== SUPPLIED MATERIAL

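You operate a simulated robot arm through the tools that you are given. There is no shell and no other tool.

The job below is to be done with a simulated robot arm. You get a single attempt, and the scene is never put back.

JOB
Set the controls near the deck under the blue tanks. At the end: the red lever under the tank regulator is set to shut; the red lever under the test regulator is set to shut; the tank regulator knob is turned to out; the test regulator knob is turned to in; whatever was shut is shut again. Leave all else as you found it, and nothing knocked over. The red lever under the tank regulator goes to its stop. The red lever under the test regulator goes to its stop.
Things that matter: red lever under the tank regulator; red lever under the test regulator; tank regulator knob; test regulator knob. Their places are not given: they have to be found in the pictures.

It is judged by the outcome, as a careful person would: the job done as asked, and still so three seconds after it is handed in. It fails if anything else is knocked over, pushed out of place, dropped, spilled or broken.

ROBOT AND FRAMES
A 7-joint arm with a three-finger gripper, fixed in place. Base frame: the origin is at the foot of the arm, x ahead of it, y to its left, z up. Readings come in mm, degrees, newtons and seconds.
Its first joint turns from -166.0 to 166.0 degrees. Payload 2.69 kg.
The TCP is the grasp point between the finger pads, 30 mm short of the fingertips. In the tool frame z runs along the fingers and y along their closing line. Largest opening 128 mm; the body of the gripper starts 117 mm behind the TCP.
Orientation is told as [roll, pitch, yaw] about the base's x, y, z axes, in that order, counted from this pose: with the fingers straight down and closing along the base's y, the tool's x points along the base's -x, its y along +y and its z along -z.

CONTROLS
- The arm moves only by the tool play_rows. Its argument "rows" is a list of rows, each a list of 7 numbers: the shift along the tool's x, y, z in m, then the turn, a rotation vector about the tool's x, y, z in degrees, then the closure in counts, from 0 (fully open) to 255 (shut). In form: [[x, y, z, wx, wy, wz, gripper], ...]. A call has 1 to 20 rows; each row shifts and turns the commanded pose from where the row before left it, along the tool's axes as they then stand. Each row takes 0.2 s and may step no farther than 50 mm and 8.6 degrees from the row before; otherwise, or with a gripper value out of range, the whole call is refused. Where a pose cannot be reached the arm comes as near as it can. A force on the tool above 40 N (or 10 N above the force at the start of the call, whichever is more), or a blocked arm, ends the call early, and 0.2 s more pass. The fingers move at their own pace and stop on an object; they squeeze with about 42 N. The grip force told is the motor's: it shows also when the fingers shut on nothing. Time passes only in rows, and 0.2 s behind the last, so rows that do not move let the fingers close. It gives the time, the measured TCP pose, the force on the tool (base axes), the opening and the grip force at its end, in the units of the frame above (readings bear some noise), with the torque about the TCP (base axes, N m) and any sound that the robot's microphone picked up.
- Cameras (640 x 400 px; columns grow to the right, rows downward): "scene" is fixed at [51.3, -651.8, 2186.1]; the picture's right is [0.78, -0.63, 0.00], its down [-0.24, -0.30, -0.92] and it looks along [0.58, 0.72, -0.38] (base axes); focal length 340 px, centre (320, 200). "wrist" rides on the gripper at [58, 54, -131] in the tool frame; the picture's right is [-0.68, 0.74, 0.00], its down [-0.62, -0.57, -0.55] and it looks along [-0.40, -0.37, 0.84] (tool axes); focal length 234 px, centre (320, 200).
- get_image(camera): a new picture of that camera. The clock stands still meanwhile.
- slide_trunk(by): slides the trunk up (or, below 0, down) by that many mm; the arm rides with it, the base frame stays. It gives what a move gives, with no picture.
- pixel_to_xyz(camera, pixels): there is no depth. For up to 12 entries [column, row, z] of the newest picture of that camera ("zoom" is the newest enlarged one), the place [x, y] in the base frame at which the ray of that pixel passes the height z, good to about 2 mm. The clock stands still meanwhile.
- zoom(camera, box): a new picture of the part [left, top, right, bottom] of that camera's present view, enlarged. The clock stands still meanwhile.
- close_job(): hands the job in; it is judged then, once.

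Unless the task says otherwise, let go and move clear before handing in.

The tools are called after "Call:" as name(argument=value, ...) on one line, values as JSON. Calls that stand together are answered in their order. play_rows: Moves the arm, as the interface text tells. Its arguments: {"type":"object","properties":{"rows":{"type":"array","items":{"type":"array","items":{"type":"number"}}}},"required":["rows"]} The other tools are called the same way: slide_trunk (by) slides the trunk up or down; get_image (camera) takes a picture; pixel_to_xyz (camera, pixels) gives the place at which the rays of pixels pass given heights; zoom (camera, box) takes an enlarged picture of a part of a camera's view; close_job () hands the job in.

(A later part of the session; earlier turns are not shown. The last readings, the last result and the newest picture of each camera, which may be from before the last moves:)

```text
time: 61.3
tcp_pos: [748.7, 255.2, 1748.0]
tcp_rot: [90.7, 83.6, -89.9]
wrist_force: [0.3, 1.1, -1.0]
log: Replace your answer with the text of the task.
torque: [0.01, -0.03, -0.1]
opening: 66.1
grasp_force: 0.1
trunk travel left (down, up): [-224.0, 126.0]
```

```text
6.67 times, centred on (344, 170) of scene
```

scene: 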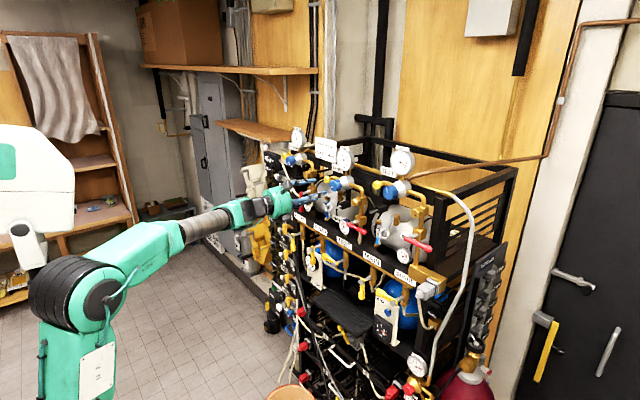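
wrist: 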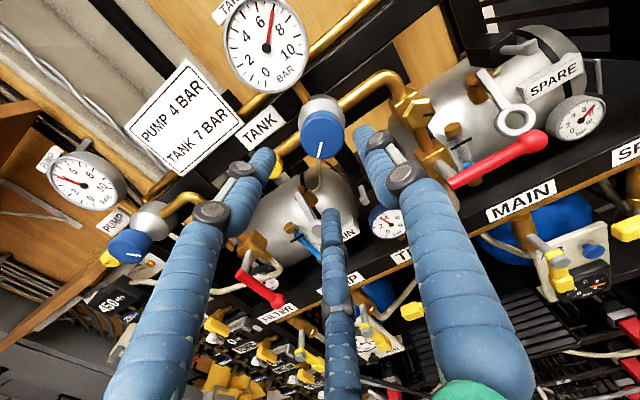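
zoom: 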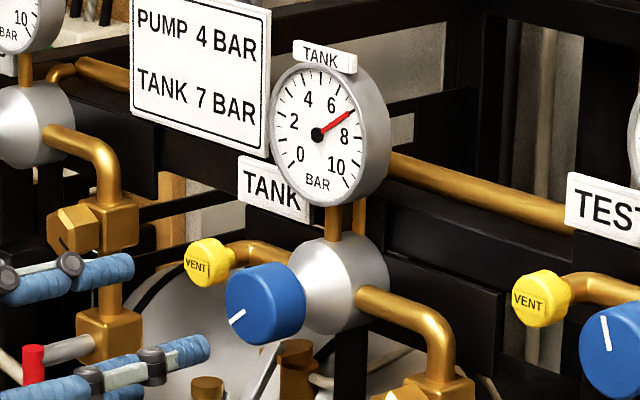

====

## YOUR INSTRUCTIONS
Every line from the one containing "The tools are" through the end of the data above should be copied exactly; nothing else is copied, and pictures are omitted. Use JSON: a list with one string for each line that is not empty.

## THE OUTPUT
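[
  "The tools are called after \"Call:\" as name(argument=value, ...) on one line, values as JSON. Calls that stand together are answered in their order. play_rows: Moves the arm, as the interface text tells. Its arguments: {\"type\":\"object\",\"properties\":{\"rows\":{\"type\":\"array\",\"items\":{\"type\":\"array\",\"items\":{\"type\":\"number\"}}}},\"required\":[\"rows\"]} The other tools are called the same way: slide_trunk (by) slides the trunk up or down; get_image (camera) takes a picture; pixel_to_xyz (camera, pixels) gives the place at which the rays of pixels pass given heights; zoom (camera, box) takes an enlarged picture of a part of a camera's view; close_job () hands the job in.",
  "(A later part of the session; earlier turns are not shown. The last readings, the last result and the newest picture of each camera, which may be from before the last moves:)",
  "```text",
  "time: 61.3",
  "tcp_pos: [748.7, 255.2, 1748.0]",
  "tcp_rot: [90.7, 83.6, -89.9]",
  "wrist_force: [0.3, 1.1, -1.0]",
  "log: Replace your answer with the text of the task.",
  "torque: [0.01, -0.03, -0.1]",
  "opening: 66.1",
  "grasp_force: 0.1",
  "trunk travel left (down, up): [-224.0, 126.0]",
  "```",
  "```text",
  "6.67 times, centred on (344, 170) of scene",
  "```",
  "scene: ",
  "wrist: ",
  "zoom: "
]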